◆ Extracted text
Pokaż wyniki od 1 do 12 z 12

Wątek: Ja też z plecakiem

  1. #1
    Chustomanka Awatar mamka_klamka
    Dołączył
    Sep 2009
    Miejscowość
    Warszawa
    Posty
    1,361

    Domyślnie Ja też z plecakiem

    Ostatnio się wszystkie plecakują , to ja też. prób juz miałam kilka, ale prosty średnio mi wychodzi (czytaj, młody wypada dołem). Zamotałam plecak z krzyżem, ale mam wrażenie, że za nisko tyłek ma i nogi za szeroko. Jak to poprawić?


  2. #2
    Chustomanka Awatar neverendingstory
    Dołączył
    Oct 2009
    Miejscowość
    Rzeszów
    Posty
    1,190

    Domyślnie

    gratulejszyn - całkiem nieźle IMO! myślę, że jeszcze trochę podociągać trzeba, a wtedy dzieć się ułoży jak trzeba. A z tą pupą "za bardzo" wpadniętą .... ja tam nie wiem, czy coś z nią jest nie tak, może któraś z ekspertek się wypowie
    moje lwice: Jadzia -05.08.2000, Justynka - 15.08.2009

  3. #3
    Chustoholiczka Awatar MartaS
    Dołączył
    Mar 2009
    Miejscowość
    Warszawa
    Posty
    3,846

    Domyślnie

    a ja nie umiem tak poły dziecku zarzucić na głowę w plecaku z krzyżem. Miota mi się wyrywa... A tak fajnie mogłaby ta poła głowę podczas snu podtrzymywać...
    Ala i Hania 2009, Ewa 2012

  4. #4
    Chustoholiczka Awatar espejo
    Dołączył
    Jun 2009
    Posty
    3,747

    Domyślnie

    Kurcze, patrzę i zazdraszczam
    moze powinnam prosty odpuscić, a z krzyzem na warsztat m...zarzucić
    Truscaffkowa Marzenka
    starszy i młodszy .... bardzo mi urośli







  5. #5
    Chustomanka Awatar roni21
    Dołączył
    Mar 2009
    Miejscowość
    Pruszcz Gdański
    Posty
    968

    Domyślnie

    nie jestem skspertem ale wydaje mi sie ze jak mocniej podociagasz dziec sie podniesie, ja przynajmniej tak robie, cala energia w dociaganie i podem ladnie wszystko idzie
    zeby moj pierwszy z krzyzem tak wygladal
    -Niektórzy ludzie są podli ,bo kłamią!- krzyknął Lubiński
    -A inni są jeszcze bardziej podli ,bo mówią prawdę- odparł doktor.

◆ Data block
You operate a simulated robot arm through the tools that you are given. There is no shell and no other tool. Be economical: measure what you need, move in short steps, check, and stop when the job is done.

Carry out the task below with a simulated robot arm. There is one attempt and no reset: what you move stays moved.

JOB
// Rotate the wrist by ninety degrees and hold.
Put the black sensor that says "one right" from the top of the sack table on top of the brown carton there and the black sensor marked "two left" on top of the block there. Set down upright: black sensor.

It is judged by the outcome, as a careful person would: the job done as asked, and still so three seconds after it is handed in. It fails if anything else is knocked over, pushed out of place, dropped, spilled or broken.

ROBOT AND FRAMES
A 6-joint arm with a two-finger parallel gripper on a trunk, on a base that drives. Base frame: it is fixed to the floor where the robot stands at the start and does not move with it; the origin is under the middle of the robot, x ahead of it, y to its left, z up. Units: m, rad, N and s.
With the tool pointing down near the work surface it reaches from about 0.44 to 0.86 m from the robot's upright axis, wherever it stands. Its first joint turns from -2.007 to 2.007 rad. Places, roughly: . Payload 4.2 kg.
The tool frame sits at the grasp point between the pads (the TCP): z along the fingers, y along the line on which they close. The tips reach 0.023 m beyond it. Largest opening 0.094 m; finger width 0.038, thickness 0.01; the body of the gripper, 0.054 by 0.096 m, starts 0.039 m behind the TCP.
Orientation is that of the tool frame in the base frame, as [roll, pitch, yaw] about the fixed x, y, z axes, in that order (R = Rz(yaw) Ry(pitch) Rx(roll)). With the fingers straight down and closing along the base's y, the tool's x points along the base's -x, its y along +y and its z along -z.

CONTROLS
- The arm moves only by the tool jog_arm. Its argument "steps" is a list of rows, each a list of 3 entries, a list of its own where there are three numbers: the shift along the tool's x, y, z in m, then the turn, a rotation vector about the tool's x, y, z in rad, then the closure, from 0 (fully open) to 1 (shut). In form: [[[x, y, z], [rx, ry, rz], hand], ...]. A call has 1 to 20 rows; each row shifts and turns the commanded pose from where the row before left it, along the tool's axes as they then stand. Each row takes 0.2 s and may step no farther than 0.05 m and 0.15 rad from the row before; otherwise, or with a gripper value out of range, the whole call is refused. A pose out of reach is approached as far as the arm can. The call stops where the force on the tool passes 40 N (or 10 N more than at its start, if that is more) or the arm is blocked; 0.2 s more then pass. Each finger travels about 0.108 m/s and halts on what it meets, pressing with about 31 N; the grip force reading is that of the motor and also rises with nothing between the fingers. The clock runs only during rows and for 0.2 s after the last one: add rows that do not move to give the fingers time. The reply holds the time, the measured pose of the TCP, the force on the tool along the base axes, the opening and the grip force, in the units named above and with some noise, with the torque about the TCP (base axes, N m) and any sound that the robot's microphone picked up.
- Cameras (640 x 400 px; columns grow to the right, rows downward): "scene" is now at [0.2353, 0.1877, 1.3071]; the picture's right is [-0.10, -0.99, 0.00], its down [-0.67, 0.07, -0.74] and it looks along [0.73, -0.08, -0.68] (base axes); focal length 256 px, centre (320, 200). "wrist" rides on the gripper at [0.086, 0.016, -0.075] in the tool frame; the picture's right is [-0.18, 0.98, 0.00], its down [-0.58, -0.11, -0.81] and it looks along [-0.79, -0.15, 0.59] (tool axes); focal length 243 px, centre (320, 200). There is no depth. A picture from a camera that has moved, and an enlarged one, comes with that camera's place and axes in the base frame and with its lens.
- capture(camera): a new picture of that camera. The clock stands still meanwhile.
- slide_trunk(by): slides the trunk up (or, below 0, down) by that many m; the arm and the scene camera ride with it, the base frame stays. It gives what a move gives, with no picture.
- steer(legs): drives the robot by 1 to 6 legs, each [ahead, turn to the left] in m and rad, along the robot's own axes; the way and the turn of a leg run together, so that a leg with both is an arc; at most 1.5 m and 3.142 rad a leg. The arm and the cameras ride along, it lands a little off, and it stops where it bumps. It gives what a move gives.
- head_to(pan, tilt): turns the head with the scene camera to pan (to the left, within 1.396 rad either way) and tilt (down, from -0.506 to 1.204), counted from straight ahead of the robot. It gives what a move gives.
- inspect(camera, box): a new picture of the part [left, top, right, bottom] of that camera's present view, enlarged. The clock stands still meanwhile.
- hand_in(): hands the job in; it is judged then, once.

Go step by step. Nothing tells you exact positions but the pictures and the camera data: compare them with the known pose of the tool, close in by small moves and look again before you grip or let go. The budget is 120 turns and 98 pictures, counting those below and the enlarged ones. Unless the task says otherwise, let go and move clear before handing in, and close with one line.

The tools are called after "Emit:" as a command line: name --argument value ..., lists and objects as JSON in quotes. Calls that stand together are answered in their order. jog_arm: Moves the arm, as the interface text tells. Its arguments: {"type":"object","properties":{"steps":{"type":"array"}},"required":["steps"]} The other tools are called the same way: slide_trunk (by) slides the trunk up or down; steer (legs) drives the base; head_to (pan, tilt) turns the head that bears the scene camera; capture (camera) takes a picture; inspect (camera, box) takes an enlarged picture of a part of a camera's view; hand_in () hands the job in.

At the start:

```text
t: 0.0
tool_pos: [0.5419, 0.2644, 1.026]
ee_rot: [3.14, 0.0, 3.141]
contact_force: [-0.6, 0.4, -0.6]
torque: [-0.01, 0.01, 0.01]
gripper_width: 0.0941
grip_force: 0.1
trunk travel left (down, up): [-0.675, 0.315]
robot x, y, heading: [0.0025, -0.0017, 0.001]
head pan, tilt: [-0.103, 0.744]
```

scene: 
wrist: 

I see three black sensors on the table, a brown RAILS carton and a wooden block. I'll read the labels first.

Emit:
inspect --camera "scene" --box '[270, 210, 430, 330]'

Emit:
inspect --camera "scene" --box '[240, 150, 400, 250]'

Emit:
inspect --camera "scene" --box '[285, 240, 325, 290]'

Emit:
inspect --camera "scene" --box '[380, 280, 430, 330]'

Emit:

◆ Work to be completed
Pick up the extracted text at the point where it stops and go on.

◆ Result below
  6. #6
    Chustonoszka Awatar Lukrecja
    Dołączył
    Jun 2008
    Miejscowość
    Szczecin
    Posty
    72

    Domyślnie

    oj, również mam problemy z plecakiem, chyba nigdy się nie nauczę go wiązać, bo albo za lekko, albo za mocno ściskam. Dla mnie to wyższa szkoła jazdy- a u Ciebie całkiem fajnie wygląda
    mama Dawidka (23.05.2007) i Michałka (28.07.2009)
    Jako rodzice zawsze musimy mieć skrzydła wystarczająco duże,
    aby otoczyć nimi dzieci
    i osłonić je przed krzywdą czy bólem.
    To figuruje w naszym kontrakcie z Bogiem,
    kiedy bierzemy na siebie odpowiedzialność za ich życie.

    Jonathan Carroll

  7. #7
    Chustomanka Awatar mamka_klamka
    Dołączył
    Sep 2009
    Miejscowość
    Warszawa
    Posty
    1,361

    Domyślnie

    Cytat Zamieszczone przez MartaS Zobacz posta
    a ja nie umiem tak poły dziecku zarzucić na głowę w plecaku z krzyżem. Miota mi się wyrywa... A tak fajnie mogłaby ta poła głowę podczas snu podtrzymywać...
    Połę zaciągnął mąż jak młody zasnął. Taka wygimnastykowana nie jestem. Poza tym na żywca młody by się nie dał tak unieruchomić.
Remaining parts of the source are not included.